§ Data excerpt:
──────────────────────────────
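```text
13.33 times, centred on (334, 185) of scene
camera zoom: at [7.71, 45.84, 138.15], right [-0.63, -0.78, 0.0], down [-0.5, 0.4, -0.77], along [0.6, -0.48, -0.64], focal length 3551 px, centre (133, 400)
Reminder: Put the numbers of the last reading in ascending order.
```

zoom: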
──────────────────────────────
§ Instructions to follow:
Repeat the data above exactly.

§ Exercise answer:
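```text
13.33 times, centred on (334, 185) of scene
camera zoom: at [7.71, 45.84, 138.15], right [-0.63, -0.78, 0.0], down [-0.5, 0.4, -0.77], along [0.6, -0.48, -0.64], focal length 3551 px, centre (133, 400)
Reminder: Put the numbers of the last reading in ascending order.
```

zoom: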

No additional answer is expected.